** START **
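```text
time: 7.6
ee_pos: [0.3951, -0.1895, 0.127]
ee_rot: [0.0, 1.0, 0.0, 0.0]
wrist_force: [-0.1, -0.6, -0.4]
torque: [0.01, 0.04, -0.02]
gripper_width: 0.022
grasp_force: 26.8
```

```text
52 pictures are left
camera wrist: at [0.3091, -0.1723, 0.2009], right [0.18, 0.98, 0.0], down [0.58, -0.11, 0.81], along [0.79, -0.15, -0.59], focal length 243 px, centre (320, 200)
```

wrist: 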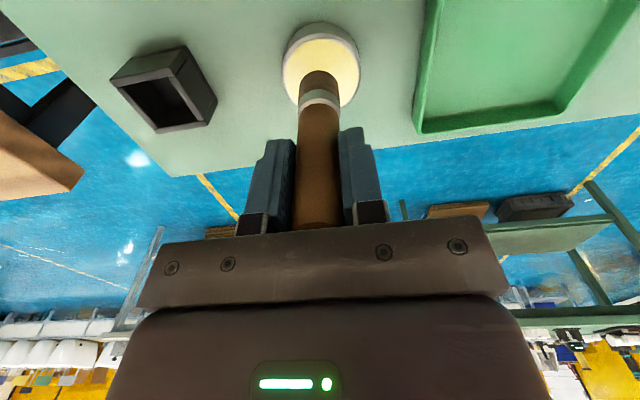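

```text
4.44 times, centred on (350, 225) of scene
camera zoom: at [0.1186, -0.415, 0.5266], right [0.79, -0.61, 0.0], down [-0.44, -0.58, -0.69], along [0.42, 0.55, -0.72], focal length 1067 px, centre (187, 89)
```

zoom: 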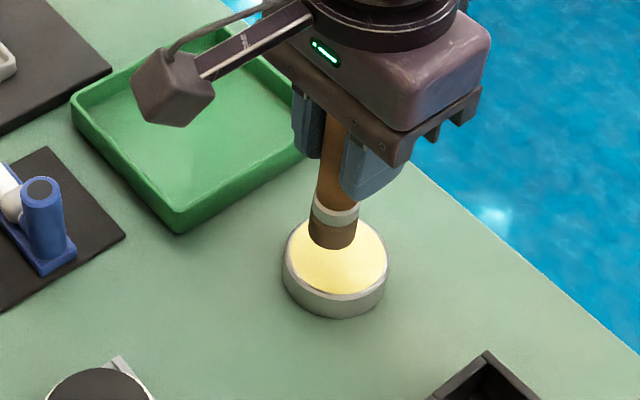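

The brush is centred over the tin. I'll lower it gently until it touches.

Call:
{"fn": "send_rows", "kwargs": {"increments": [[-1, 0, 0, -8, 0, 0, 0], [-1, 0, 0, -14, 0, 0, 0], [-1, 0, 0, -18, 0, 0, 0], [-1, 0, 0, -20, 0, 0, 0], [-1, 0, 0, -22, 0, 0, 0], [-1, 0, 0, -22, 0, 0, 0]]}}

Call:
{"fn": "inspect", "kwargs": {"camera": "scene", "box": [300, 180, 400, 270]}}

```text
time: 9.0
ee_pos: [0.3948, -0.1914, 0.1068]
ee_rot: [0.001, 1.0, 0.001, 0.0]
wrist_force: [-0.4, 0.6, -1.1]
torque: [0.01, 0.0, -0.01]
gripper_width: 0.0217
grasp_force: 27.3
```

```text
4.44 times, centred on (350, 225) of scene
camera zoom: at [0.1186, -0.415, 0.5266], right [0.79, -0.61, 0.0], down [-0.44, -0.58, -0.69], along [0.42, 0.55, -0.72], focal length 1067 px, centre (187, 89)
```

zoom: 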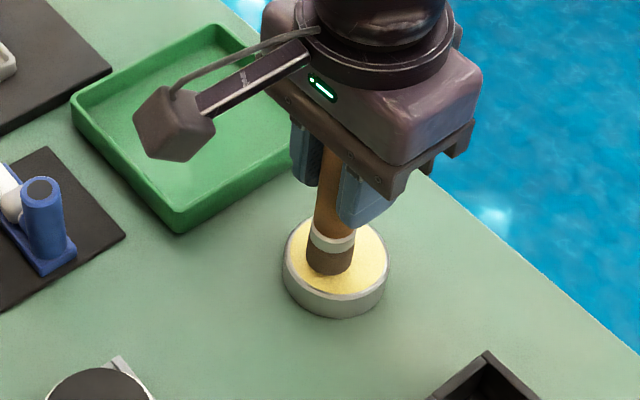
** END **
Direction:
Restate the data above word for word. Skip every picture.

Worked solution:
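```text
time: 7.6
ee_pos: [0.3951, -0.1895, 0.127]
ee_rot: [0.0, 1.0, 0.0, 0.0]
wrist_force: [-0.1, -0.6, -0.4]
torque: [0.01, 0.04, -0.02]
gripper_width: 0.022
grasp_force: 26.8
```

```text
52 pictures are left
camera wrist: at [0.3091, -0.1723, 0.2009], right [0.18, 0.98, 0.0], down [0.58, -0.11, 0.81], along [0.79, -0.15, -0.59], focal length 243 px, centre (320, 200)
```

wrist: 

```text
4.44 times, centred on (350, 225) of scene
camera zoom: at [0.1186, -0.415, 0.5266], right [0.79, -0.61, 0.0], down [-0.44, -0.58, -0.69], along [0.42, 0.55, -0.72], focal length 1067 px, centre (187, 89)
```

zoom: 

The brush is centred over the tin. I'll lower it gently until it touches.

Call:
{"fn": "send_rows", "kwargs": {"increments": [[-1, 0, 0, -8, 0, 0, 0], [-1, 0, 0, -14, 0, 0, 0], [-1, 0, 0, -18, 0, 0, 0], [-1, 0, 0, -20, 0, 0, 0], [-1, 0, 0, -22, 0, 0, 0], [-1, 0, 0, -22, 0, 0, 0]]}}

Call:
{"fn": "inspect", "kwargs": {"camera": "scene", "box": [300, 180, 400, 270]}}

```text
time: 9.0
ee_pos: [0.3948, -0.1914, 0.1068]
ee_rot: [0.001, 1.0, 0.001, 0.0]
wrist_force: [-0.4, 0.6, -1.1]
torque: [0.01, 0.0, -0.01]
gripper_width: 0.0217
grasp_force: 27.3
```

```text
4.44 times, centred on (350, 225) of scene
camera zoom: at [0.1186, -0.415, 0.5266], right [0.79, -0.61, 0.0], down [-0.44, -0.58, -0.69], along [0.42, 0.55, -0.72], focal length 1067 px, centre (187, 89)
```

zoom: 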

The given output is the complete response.